#### Passage shown

Minggu, 15 Juni 2008

Jurus Ampuh Agar Siswa Pintar Menulis Resensi

Oleh: M. Haninul Fuad*)

Sesungguhnya, kegiatan menulis resensi bagi siswa merupakan cara yang ampuh untuk belajar menulis (mengarang) dan mengakrabi dunia sastra. Siswa akan terbebas dari sindrom hapal teori dan tidak tahu bagaimana mempraktekannya. Karena teori adalah alat, bukan obyek. Dengan hafal teori dan tidak tahu penerapannya berarti kita telah mengeksplorasi alat. Padahal, yang harus kita eksplorasi dan kita gali lebih dalam adalah obyek. Hanya ada tiga jurus di dunia ini yang paling ampuh agar siswa pandai menulis resensi. Yang pertama, membaca. Yang kedua, membaca. Dan yang ketiga, membaca. Jadi, selamat membaca!


Siapa bilang menulis itu sulit? Buktinya, setiap hari kita selalu menulis. Menulis pelajaran di sekolah, menulis pesan untuk ayah dan ibu ketika kita meninggalkan rumah, menulis daftar belanjaan yang dipesankan ibu, menulis surat untuk teman dekat kita di sekolah, menulis…, menulis…., dan menulis. Intinya, kita tidak dapat terlepas dari kegiatan menulis setiap hari. Lalu, kenapa kita selalu mengeluh tidak bisa ketika guru Bahasa dan Sastra Indonesia menugaskan untuk membaca kemudian membuat resensi buku?
Ada banyak hal mengapa menulis resensi menjadi begitu sulit. Pertama, kita terlanjur memvonis bahwa membaca buku itu pekerjaan yang membosankan. Kedua, kita terlanjur meyakinkan diri kita bahwa kita bukan seorang penulis. Ketiga, barangkali kita telah beranggapan bahwa menulis resensi adalah pekerjaan yang sia-sia dan tidak akan menghasilkan apa-apa. Dengan kata lain, kita belum tahu manfaat menulis resensi buku. Keempat, dan seterusnya, tentu masih banyak vonis-vonis pada diri kita yang membuat pekerjaan menulis resensi buku terasa berat dan membosankan.
Untuk mengatasi masalah-masalah di atas, pertama-tama yang harus kita lakukan adalah membuang jauh-jauh anggapan-anggapan salah tersebut. Kita adalah penulis! Penulis bukan hanya orang yang tulisannya selalu nongol di halaman media massa nasional. Setiap orang yang menulis, apapun itu, dia adalah penulis. Kita tahu, asal kata “penulis” adalah “tulis” yang mendapat prefik “pe” yang kemudian artinya menjadi orang yang melakukan kerja menulis. Tidak ada batasan apa yang ditulis.

[Sessions with a simulated robot]
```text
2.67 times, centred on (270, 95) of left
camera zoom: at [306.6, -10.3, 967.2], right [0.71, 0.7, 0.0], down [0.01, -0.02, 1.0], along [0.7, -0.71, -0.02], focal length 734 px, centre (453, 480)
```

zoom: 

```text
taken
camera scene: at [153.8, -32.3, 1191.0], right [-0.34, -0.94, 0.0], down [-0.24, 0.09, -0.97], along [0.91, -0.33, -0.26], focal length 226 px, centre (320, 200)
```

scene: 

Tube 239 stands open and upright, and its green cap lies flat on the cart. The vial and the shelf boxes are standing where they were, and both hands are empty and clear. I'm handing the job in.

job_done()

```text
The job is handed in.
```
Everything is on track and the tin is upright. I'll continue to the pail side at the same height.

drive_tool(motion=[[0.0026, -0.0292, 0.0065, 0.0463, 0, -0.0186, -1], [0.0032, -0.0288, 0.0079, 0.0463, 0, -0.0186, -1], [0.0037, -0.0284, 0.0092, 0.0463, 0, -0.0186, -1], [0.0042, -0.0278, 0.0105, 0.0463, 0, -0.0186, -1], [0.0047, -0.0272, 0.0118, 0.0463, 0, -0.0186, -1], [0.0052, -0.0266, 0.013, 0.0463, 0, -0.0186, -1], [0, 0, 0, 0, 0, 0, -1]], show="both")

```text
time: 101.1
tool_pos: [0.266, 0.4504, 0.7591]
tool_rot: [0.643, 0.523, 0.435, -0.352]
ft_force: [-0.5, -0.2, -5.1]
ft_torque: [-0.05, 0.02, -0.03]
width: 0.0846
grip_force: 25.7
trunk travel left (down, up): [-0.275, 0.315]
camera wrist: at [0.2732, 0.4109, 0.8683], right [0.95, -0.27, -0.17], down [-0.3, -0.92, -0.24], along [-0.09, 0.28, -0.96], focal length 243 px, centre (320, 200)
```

#### Stated exercise
Write out the passage shown from "Jurus Ampuh Agar" to "Jadi, selamat membaca!", both included.

#### Full answer
Jurus Ampuh Agar Siswa Pintar Menulis Resensi

Oleh: M. Haninul Fuad*)

Sesungguhnya, kegiatan menulis resensi bagi siswa merupakan cara yang ampuh untuk belajar menulis (mengarang) dan mengakrabi dunia sastra. Siswa akan terbebas dari sindrom hapal teori dan tidak tahu bagaimana mempraktekannya. Karena teori adalah alat, bukan obyek. Dengan hafal teori dan tidak tahu penerapannya berarti kita telah mengeksplorasi alat. Padahal, yang harus kita eksplorasi dan kita gali lebih dalam adalah obyek. Hanya ada tiga jurus di dunia ini yang paling ampuh agar siswa pandai menulis resensi. Yang pertama, membaca. Yang kedua, membaca. Dan yang ketiga, membaca. Jadi, selamat membaca!